Choose or Die, Woulda Coulda Shoulda


Choose or Die is a horror film with a creative and creepy high-concept premise about an 80’s 8-bit video game which curses the user by altering reality as they know it. The movie ends up squandering such a plot as it mires itself in glum subplots involving a deceased young boy, a depressed young mother, and an oddly dystopian, anonymous city stacked with poverty-stricken projects that feel completely disconnected from the world around them. What could’ve been a cult classic in the making settles instead for an inevitable fate as a forgettable Netflix original that comes and goes in the annals of their catalogue history. Asa Butterfield stars alongside newcomer Iola Evans, with Eddie Marsan inhabiting a small but singular role and Robert Englund lending his voice in a sly cameo. Clearly inspired by A Nightmare on Elm Street, Choose or Die’s chief problem is its refusal to invest fully in the reality-bending nightmares which serve as the film’s biggest hook.
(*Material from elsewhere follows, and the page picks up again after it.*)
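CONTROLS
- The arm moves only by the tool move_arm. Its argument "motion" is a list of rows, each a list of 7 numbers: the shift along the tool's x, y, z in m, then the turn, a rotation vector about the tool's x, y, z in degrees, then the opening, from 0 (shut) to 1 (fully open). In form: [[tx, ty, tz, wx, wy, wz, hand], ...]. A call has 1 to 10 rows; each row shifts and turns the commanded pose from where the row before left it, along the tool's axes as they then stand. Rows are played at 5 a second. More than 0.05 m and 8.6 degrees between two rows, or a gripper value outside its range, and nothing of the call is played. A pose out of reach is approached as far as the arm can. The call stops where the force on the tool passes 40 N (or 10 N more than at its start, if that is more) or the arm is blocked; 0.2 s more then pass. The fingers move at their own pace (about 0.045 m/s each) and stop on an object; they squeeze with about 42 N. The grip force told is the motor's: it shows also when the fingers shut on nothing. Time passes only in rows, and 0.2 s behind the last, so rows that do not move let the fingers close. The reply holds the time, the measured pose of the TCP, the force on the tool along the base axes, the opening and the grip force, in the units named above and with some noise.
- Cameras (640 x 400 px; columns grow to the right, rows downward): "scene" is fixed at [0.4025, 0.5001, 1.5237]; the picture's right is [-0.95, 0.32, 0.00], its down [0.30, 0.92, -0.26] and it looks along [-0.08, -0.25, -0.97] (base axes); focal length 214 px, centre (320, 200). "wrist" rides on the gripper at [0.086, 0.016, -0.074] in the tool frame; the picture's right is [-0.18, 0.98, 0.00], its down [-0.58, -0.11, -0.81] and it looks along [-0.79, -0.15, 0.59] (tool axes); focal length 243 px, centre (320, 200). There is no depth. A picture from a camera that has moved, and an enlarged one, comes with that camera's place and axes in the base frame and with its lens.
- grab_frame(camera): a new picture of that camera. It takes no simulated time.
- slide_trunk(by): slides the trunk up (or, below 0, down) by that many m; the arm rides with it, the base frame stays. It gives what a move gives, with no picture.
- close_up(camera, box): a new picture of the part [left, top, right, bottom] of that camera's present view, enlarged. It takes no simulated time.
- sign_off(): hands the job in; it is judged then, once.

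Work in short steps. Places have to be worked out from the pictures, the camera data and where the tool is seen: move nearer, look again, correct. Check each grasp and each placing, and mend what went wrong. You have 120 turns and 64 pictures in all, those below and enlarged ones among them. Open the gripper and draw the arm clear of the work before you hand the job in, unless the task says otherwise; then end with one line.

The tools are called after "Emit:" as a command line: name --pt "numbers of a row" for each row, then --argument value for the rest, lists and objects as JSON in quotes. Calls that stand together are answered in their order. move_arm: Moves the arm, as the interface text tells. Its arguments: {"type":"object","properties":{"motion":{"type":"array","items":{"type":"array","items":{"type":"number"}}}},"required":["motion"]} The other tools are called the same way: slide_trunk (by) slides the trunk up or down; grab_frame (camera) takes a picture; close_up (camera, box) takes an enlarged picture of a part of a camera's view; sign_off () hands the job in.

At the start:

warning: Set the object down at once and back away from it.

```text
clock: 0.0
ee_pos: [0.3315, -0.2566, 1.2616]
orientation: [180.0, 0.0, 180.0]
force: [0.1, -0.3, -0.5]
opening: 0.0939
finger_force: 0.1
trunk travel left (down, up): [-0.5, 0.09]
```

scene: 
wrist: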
The first such moment is quite memorable: Marsan’s wealthy husband and father discovers Cursr, the game in question, and upon playing finds his teenaged son has severed his own tongue. Later, a coffee shop waitress eats shards of glass as Evan’s lead character Kayla watches on in horror. These moments are memorable precisely due to how creative and curiously disturbing they are, sure, but also because director Toby Meakins ratchets the suspense appropriately. Everything that follows is either far too tied up in family trauma to be any fun, or simply not as creative or horrifying. There’s an entire sequence that goes unseen as, over the phone, Kayla listens to her mother attacked by rodents. An eighty-five minute wannabe-slasher can’t expect audiences to care about a young girl’s family trauma when they’re simply watching to see people killed in increasingly original manners. Meakins seems to believe we want to invest in Kayla’s sob story. We don’t, and we’re all the more bored for it.